**Stored data:**
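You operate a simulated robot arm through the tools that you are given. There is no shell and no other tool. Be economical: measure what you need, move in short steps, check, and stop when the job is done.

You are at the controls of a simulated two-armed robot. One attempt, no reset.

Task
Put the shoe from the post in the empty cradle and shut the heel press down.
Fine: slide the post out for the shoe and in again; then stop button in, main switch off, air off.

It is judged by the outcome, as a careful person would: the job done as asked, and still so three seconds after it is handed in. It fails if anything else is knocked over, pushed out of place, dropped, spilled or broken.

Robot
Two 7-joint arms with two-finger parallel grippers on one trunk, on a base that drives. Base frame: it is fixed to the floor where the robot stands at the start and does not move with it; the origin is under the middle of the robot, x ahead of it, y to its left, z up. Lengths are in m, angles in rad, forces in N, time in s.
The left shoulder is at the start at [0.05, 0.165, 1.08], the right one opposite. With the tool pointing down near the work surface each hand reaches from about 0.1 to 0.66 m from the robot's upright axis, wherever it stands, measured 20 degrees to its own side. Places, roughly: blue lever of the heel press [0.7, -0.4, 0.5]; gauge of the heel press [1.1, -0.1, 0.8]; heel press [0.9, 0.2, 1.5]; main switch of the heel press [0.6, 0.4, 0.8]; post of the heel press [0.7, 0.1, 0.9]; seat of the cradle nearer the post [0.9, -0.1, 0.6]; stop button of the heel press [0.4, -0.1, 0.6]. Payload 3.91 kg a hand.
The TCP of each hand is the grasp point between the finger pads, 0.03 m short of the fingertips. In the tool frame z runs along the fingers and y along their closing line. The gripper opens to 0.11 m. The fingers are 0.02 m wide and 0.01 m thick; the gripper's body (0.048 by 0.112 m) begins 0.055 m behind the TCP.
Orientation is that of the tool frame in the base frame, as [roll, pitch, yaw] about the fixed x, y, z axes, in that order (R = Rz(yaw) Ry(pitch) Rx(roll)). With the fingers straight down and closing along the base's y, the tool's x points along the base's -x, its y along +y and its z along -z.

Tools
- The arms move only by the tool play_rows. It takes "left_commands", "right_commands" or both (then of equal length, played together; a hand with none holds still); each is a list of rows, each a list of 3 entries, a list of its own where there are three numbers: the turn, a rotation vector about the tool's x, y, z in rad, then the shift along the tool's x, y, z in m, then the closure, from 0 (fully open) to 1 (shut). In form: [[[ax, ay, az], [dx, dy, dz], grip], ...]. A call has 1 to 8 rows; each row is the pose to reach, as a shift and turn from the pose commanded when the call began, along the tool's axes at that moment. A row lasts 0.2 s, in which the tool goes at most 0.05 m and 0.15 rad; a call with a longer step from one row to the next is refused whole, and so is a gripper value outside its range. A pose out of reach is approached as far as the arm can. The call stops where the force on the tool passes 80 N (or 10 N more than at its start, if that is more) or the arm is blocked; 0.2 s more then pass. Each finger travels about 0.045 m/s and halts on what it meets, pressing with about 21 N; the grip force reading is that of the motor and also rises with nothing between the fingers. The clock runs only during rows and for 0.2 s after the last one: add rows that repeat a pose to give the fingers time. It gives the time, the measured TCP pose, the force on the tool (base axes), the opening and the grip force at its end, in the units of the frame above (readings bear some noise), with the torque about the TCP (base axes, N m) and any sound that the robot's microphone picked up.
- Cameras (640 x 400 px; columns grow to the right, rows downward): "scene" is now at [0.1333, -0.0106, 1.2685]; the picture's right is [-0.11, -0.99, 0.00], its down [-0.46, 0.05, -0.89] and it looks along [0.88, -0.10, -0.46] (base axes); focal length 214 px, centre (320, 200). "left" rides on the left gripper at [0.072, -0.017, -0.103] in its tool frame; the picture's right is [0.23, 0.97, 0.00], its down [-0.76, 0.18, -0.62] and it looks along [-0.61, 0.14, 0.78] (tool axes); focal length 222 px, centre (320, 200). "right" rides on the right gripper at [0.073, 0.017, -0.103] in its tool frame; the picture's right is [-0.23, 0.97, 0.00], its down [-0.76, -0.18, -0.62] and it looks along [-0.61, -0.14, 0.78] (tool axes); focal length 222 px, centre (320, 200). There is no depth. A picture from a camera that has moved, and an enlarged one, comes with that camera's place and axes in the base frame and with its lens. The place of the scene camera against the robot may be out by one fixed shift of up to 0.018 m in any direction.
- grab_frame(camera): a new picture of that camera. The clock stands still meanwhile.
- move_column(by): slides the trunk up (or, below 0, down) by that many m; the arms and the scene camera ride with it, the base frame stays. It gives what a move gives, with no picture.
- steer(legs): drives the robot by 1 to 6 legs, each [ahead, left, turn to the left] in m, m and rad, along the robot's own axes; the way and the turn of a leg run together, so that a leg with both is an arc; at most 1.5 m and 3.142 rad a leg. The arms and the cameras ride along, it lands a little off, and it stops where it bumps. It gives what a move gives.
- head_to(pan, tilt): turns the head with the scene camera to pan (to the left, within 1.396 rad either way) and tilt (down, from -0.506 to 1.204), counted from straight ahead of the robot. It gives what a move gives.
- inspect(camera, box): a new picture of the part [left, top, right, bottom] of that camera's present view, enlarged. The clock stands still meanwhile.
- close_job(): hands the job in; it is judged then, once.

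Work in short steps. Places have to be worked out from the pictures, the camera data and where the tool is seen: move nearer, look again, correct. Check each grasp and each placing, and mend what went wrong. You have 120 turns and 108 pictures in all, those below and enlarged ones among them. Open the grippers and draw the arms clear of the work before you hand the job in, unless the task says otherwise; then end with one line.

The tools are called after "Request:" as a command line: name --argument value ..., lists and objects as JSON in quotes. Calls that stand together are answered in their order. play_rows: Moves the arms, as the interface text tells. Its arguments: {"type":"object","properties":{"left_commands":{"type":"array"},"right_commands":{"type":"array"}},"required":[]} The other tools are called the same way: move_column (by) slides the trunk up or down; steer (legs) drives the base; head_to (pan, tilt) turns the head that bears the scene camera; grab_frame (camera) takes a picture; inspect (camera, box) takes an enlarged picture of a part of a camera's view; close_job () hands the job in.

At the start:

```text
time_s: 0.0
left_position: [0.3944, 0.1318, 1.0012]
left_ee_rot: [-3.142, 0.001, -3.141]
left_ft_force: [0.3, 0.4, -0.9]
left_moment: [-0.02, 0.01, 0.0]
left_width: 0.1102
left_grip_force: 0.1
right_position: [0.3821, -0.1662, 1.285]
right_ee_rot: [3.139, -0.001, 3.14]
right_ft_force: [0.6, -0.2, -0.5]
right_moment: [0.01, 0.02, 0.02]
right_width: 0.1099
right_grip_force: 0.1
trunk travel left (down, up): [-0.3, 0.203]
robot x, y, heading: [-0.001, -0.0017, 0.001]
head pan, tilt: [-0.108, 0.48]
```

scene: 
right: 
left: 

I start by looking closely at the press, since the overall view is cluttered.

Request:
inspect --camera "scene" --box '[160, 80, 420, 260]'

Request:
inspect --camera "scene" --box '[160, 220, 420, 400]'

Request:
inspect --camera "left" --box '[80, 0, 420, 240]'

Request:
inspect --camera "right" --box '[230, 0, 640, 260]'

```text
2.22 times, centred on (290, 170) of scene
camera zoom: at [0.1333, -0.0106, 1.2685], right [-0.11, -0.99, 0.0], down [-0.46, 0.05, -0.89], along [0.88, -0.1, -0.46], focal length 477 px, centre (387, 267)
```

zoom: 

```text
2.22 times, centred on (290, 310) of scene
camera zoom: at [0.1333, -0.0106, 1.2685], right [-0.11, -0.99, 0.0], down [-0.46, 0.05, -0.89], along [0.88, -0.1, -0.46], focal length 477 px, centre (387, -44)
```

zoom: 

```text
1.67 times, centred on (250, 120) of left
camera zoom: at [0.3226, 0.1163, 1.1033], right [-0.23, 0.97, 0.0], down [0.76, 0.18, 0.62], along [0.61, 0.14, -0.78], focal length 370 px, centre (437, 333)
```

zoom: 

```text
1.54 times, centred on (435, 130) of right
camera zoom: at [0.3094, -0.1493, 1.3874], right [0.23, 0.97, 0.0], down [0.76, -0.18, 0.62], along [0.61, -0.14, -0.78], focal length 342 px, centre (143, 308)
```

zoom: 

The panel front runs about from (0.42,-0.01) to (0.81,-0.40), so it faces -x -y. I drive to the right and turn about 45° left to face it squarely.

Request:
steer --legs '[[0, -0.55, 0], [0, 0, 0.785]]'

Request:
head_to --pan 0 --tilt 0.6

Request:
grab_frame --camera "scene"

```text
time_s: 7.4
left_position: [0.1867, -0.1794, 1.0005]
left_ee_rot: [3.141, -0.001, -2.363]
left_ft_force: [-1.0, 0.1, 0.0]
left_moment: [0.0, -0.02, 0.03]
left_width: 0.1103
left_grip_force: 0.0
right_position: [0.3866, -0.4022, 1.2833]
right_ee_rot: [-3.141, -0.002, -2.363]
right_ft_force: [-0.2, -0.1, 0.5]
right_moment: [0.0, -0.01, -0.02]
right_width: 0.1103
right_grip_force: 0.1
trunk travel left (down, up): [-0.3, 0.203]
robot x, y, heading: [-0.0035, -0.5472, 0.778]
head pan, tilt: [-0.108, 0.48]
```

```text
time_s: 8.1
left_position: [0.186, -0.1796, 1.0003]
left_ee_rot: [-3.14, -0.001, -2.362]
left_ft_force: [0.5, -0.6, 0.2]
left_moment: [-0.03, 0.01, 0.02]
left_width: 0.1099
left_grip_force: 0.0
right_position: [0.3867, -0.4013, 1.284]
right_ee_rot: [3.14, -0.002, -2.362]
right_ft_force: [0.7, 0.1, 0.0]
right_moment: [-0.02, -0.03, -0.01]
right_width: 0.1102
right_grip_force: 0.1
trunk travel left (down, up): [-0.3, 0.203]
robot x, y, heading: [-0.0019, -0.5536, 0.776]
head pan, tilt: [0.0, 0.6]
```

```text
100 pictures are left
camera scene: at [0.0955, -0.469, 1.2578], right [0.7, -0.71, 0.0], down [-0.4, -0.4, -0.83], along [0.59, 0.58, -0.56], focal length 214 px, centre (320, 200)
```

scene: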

**Problem statement:** All lines in the listing above from the line containing "- inspect(camera, box): a" to the line containing "Work in short", inclusive, should be retyped exactly; no other lines should appear. Leave out blank lines and number the others, starting at 1.

**Output:**
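1. - inspect(camera, box): a new picture of the part [left, top, right, bottom] of that camera's present view, enlarged. The clock stands still meanwhile.
2. - close_job(): hands the job in; it is judged then, once.
3. Work in short steps. Places have to be worked out from the pictures, the camera data and where the tool is seen: move nearer, look again, correct. Check each grasp and each placing, and mend what went wrong. You have 120 turns and 108 pictures in all, those below and enlarged ones among them. Open the grippers and draw the arms clear of the work before you hand the job in, unless the task says otherwise; then end with one line.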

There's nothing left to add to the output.